** Begin Quoted passage **
21. Merge Two Sorted Lists
难度:Easy
刷题内容
原题连接
- https://leetcode.com/problems/merge-two-sorted-lists
-
内容描述
Merge two sorted linked lists and return it as a new list. The new list should be made by splicing together the nodes of the first two lists.
Example:
Input: 1->2->4, 1->3->4
Output: 1->1->2->3->4->4
解题方案
思路 **- 时间复杂度: O(N + M)*- 空间复杂度: O(1)***
首先这两个链表是排序好的,那么我们先定义一个空链表,再定义两个指针 i,j,按照顺序比较两个链表,如果 i 指向的数字小于 j指向的数字,i 指向的节点插入新链表中,i = i -> next,反之则操作 j。不过要注意其中一个链表可能会先结束,所以另一个未结束的链表直接插入新链表即可
/**
* Definition for singly-linked list.
** End Quoted passage **
* **What to do**:
a – Give the stretch of the quoted passage that starts with "21. Merge Two" and ends with "first two lists.", unchanged.
b – Keep the quoted passage going from its last sentence.
** Begin Data segment **
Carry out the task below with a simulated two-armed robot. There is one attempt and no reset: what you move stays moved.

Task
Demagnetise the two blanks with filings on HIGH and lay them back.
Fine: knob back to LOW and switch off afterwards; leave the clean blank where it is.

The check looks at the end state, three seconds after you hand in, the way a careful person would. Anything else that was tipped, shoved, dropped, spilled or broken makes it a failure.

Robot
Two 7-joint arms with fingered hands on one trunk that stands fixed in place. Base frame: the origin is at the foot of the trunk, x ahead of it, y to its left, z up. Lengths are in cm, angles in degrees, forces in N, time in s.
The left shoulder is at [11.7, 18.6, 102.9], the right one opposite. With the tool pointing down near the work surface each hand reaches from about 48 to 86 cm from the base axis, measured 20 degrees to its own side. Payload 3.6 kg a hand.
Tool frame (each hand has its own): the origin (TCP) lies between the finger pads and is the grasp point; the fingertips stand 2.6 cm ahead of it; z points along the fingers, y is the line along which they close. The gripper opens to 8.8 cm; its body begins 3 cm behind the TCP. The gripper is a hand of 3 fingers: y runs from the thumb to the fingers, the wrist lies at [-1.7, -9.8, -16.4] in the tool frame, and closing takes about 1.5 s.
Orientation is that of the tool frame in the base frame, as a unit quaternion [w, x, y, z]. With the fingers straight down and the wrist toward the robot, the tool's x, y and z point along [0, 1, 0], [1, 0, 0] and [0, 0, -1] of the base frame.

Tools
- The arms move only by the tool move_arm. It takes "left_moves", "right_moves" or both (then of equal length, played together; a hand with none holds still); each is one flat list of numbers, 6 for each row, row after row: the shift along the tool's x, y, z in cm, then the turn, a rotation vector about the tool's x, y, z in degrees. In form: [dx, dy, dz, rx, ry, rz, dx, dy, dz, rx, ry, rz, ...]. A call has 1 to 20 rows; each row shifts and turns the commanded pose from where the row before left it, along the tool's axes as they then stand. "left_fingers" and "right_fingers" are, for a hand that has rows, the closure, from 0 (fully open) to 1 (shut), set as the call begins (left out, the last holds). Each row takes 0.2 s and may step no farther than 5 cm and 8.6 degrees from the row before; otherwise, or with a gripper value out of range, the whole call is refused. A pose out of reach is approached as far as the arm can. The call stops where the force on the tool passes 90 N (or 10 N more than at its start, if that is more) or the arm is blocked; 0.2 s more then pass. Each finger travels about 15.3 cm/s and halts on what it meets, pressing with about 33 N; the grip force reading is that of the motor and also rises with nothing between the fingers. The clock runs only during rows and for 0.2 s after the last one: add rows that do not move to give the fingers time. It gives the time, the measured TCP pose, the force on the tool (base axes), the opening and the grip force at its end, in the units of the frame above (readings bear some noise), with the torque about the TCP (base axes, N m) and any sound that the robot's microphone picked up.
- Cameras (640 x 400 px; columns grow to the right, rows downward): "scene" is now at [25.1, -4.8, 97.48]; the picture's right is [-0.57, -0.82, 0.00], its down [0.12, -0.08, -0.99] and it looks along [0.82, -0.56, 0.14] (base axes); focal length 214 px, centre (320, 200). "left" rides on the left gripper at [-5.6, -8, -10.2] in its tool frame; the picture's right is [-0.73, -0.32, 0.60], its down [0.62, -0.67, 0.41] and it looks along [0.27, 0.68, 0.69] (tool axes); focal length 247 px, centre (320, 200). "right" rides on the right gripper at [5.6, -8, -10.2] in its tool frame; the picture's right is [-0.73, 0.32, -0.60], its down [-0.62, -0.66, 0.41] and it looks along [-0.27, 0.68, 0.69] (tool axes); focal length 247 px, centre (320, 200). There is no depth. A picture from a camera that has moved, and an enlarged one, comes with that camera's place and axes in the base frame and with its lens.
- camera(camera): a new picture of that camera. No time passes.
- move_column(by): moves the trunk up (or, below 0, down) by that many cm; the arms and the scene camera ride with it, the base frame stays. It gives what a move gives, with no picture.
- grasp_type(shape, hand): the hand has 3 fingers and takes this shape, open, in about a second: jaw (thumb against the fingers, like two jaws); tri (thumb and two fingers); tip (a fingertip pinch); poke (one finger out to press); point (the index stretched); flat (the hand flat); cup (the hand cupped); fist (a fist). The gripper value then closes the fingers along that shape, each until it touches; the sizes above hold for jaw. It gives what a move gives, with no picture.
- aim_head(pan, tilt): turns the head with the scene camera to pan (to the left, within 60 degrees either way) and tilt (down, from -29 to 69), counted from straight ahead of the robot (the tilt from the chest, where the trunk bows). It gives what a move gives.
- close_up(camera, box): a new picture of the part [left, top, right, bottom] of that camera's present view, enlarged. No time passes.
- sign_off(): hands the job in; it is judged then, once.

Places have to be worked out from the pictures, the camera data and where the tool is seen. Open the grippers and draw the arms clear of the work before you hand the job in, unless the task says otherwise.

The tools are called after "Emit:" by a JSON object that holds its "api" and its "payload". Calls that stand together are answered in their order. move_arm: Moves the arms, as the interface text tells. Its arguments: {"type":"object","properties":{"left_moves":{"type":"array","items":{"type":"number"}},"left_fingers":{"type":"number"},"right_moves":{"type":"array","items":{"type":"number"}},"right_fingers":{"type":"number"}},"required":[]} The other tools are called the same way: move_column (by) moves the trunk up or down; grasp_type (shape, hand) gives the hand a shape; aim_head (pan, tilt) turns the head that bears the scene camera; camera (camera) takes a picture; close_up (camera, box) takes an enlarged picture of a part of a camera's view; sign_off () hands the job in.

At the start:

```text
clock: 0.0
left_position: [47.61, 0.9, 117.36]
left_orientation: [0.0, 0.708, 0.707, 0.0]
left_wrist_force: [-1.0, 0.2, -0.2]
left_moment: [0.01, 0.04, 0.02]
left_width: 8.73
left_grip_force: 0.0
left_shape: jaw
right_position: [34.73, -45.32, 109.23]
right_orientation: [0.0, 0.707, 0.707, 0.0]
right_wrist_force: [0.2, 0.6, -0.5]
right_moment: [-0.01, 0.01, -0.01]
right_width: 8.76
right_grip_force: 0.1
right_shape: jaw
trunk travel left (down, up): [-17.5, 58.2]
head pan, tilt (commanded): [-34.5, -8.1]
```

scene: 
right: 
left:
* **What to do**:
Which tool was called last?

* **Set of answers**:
** End Data segment **
* **Set of answers**:
a –
21. Merge Two Sorted Lists
难度:Easy
刷题内容
原题连接
- https://leetcode.com/problems/merge-two-sorted-lists
-
内容描述
Merge two sorted linked lists and return it as a new list. The new list should be made by splicing together the nodes of the first two lists.

b –
* struct ListNode {
* int val;
* ListNode *next;
* ListNode(int x) : val(x), next(NULL) {}
* };
*/
class Solution {
public:
ListNode* mergeTwoLists(ListNode* l1, ListNode* l2) {
ListNode* h1 = l1;
ListNode* h2 = l2;
ListNode* t = new ListNode(0);
ListNode* curr = t;
while (h1 && h2)
{
if (h1->val <= h2->val) {
curr->next = h1;
h1 = h1->next;
}
else{
curr->next = h2;
h2 = h2->next;
}
curr = curr->next;
}
while (h1)
{
curr->next = h1;
h1 = h1->next;
curr = curr->next;
}
while(h2)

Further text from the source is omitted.